Die fehlerhafte Widerrufsbelehrung/Widerrufsinformation in Verbraucherverträgen seit dem 10.06.2010

  • 3 Minuten Lesezeit

Wir haben bereits über das Urteil des EuGH vom 26.03.2020 (RS C-66/19, " KSK Saarlouis") berichtet.

Worum geht es?

Danach ist die in den seit 2010 in zahlreichen Verbraucherdarlehensverträgen verwendete Widerrufsbelehrung aufgrund der sogenannten Kaskadenverweisung fehlerhaft.

Nochmals zum Hintergrund:

Gegenstand des Vorabentscheidungsverfahrens war eine "Widerrufsinformation" aus dem Jahre 2012 der Sparkasse Saarlouis. 

Auszugsweise lautet es in der Belehrung

Widerrufsrecht

Der Darlehnsnehmer kann seine Vertragserklärung innerhalb von 14 Tagen ohne Angabe von Gründen in Textform (z.
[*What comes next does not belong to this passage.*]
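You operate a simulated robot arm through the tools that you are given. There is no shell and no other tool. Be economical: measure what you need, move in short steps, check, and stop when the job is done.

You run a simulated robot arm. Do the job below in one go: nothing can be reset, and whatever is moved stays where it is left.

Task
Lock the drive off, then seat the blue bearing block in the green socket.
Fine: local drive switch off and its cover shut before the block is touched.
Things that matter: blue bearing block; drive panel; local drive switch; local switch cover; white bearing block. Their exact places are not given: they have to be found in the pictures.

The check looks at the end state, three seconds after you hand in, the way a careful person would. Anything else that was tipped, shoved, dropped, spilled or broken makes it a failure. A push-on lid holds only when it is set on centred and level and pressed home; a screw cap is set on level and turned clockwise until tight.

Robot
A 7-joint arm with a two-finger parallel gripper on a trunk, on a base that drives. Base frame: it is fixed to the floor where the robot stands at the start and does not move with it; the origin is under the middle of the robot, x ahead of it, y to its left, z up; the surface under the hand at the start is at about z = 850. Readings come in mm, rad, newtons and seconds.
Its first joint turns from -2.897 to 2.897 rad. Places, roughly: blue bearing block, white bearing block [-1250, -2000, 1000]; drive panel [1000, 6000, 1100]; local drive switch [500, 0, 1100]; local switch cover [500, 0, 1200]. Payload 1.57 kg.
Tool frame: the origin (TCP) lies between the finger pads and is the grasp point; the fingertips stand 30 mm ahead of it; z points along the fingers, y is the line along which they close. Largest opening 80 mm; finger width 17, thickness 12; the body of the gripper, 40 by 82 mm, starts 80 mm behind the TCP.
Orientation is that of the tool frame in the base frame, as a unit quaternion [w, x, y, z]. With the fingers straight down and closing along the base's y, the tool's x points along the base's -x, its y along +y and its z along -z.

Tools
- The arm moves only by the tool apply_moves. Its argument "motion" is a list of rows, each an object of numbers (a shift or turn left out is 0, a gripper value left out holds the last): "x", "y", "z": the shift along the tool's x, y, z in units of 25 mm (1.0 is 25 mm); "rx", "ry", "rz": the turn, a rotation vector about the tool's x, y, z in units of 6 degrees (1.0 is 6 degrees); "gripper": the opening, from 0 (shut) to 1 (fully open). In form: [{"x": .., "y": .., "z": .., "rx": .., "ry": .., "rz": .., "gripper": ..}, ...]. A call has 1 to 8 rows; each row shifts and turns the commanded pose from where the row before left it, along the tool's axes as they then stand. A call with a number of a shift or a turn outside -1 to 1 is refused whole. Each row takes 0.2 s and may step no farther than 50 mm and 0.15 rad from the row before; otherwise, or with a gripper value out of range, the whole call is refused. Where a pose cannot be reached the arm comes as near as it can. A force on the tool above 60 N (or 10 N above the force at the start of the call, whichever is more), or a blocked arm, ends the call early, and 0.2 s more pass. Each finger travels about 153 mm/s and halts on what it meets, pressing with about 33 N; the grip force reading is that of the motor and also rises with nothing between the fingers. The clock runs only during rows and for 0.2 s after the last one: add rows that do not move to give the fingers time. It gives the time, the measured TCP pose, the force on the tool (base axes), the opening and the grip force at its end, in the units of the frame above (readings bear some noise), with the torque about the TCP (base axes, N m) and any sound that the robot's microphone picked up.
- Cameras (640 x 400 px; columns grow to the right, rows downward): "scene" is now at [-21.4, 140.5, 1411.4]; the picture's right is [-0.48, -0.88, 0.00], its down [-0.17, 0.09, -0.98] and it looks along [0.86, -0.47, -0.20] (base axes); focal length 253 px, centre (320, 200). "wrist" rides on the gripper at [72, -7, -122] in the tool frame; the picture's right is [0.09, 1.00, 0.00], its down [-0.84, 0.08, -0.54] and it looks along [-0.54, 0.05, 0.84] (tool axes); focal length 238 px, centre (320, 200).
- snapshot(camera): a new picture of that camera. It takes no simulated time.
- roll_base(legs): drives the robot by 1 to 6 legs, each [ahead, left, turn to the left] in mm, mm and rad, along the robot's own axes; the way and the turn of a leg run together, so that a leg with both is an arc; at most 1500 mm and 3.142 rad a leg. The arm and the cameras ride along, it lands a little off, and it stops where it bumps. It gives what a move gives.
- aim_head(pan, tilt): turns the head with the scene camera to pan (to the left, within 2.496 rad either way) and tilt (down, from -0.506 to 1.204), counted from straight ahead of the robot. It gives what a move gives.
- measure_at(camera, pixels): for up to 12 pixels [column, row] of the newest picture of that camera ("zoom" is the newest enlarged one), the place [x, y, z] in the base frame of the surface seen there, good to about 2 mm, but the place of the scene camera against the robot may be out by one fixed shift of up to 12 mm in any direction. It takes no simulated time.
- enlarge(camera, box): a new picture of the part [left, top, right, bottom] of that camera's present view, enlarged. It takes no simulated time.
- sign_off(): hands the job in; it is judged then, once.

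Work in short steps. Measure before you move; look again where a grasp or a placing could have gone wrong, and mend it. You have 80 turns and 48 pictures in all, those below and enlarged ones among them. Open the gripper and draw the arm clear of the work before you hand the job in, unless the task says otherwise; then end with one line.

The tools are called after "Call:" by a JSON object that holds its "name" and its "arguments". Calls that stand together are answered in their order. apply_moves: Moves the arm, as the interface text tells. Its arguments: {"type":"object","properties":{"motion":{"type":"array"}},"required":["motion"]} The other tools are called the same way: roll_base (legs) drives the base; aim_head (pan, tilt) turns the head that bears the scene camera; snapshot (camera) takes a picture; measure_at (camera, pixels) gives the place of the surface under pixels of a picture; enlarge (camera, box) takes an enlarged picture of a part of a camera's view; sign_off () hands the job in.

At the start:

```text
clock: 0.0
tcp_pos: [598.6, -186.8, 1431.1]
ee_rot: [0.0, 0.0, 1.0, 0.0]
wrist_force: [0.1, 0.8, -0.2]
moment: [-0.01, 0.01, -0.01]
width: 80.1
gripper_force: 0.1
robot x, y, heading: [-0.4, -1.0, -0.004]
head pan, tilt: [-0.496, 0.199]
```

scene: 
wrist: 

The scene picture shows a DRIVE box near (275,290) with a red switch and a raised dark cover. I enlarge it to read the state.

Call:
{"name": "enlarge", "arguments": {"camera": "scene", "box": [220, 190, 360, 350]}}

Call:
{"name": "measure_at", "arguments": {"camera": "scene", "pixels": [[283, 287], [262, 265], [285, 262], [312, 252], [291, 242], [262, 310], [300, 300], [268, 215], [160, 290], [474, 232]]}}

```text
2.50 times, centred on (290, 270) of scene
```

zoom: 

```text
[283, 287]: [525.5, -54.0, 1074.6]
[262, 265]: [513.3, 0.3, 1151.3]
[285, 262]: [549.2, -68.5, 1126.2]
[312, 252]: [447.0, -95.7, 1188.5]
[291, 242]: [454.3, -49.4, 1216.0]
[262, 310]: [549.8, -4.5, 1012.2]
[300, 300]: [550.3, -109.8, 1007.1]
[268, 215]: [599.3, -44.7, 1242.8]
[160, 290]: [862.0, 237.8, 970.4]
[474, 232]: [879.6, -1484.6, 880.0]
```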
B. Brief, Fax, E-Mail) widerrufen. Die Frist beginnt nach Abschluss des Vertrags, aber erst, nachdem der Darlehnsnehmer alle Pflichtangaben nach § 492 Abs. 2 BGB (z. B. Angaben zur Art des Darlehens, Angaben zum Nettodarlehensbetrag, Angabe zur Vertragslaufzeit) erhalten hat. […]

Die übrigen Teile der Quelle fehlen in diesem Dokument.